New Rangoon-Naypyidaw Highway a Lonely, Risky Drive

By HEIN ZAW Wednesday, June 10, 2009


The newly opened eight-lane highway linking the former capital, Rangoon, and the new capital, Naypyidaw, is clean and efficient, but few travelers use the highway because of its isolation and the difficulty of getting assistance if in need of help, drivers say.

Travelers can save time, but drivers must have great confidence in their vehicles because of the scarcity of help through the isolated countryside.

The newly opened eight-lane Rangoon-Naypyidaw highway.
To drive between Rangoon and Naypyidaw on the new highway takes about 4 hours; the old highway takes about 7 hours. The new highway is about 355 kilometers long (221 miles).

The government charges a toll fee for the use of the new Rangoon-Naypyidaw highway, collected in two stages: the first toll fee between the end of No 3 Highway and Phyu Town is 2,500 kyat (US $2.34) for vehicles below 1 ton; the second fee between Phyu Town and Naypyidaw is also 2,500 kyat. For vehicles from 1 to 3 tons; the fee is 5,000 kyat ($4.67); from 3 to 10 tons, the fee is 12,500 kyat ($11.68).

Drivers say the new highway is hard on tires.

“The concrete road [without paving tar] makes car tires wear out faster,” said a driver from Rangoon’s Aung Mingalar transportation terminal. “Also, it’s difficult to find water if the car heats up too much.”

“If a tire blows up, and you didn’t have an extra tire, you must sleep overnight on the road because there are few repair places along the highway,” he said.

The Rangoon-Naypyidaw highway is the first part of a new eight-lane highway between Rangoon and Mandalay, in central Burma.

The new highway was built by the Directorate of Military Engineers and the department for Public Works of the Ministry of Construction.

Early drivers recall tales of encountering wild elephants.

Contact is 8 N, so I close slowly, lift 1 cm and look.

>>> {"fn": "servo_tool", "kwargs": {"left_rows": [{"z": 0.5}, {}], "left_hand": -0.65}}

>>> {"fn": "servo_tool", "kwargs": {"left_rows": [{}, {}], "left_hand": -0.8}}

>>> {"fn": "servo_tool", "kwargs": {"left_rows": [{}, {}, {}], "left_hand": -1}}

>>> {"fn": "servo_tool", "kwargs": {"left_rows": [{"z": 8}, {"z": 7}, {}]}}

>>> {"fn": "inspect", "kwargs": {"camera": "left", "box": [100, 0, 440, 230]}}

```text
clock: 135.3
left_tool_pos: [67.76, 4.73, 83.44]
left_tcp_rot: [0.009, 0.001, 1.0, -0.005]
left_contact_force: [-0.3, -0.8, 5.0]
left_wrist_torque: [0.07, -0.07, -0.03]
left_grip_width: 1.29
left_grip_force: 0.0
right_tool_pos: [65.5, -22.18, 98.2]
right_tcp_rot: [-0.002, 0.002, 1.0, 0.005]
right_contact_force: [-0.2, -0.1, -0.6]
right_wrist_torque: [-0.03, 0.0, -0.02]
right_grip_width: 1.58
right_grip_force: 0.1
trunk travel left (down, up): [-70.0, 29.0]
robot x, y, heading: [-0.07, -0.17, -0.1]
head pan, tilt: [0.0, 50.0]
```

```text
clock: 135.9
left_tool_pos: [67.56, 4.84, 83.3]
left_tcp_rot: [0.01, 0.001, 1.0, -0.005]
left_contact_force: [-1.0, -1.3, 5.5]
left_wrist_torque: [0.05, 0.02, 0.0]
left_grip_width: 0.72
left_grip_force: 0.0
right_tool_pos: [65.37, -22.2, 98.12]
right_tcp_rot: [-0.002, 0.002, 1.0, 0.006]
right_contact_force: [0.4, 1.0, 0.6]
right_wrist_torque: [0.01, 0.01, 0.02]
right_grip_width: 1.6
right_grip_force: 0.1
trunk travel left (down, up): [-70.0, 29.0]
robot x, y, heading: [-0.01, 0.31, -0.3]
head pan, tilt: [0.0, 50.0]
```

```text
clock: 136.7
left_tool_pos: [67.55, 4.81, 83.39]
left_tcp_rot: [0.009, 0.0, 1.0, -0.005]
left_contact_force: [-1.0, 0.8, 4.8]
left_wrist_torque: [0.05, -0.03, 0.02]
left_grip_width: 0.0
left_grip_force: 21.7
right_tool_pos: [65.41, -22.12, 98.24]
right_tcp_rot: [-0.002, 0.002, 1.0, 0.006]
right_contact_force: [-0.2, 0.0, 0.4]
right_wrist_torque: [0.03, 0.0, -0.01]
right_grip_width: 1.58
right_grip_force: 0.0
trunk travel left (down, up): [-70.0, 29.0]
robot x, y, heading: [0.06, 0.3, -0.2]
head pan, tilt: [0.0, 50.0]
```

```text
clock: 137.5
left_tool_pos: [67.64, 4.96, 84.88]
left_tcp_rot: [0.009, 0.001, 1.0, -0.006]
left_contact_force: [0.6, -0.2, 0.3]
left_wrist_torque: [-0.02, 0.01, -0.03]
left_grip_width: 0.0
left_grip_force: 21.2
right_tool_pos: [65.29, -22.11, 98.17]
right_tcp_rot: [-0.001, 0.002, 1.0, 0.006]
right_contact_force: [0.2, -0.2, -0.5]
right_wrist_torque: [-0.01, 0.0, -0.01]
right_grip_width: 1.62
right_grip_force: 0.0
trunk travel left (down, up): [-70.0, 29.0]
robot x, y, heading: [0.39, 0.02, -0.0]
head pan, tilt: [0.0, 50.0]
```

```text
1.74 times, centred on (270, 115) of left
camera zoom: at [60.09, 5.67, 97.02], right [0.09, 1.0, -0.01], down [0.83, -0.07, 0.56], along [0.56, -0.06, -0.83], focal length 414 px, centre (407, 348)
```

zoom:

A driver from a government department said: “When I drive at night, it’s so dark you can’t see the road. I was afraid of both wild elephants and land minds.”

“As soon as the highway was opened, I travelled by Parami bus along the highway,” said a government official. “Crossing the Pegu Yoma [mountain], I noticed few shops. Some construction workers died during the road building because of the wild elephants that crossed the road in a group.”

The highway has few places where travelers can access a public telephone, and cell phones are mostly out of reach of transmission antennas.

Reportedly, few government vehicles use the road. Most private transportation companies use the old highway although the government-run Taw Win bus service transports about 1,000 passengers daily on the new highway using a fleet of about 20 buses.

Only passenger buses and small cars are allowed on the new highway. Construction on the highway started in October 2005, and the first section to Naypyidaw opened in March 2009.

State-run newspapers have reported that three car rest camps will be built near Phyu, Naypyidaw and Meikhtilar.

The old Rangoon-Mandalay highway is a tar-covered road about 662.9 kilometers (412 miles) long. Many rest camps and car repair shop are located in the more than 20 towns between the two cities.

Six road construction companies, including Max Myanmar, which has close ties to junta, officials, are allowed to collect toll fees along the old Rangoon-Mandalay highway.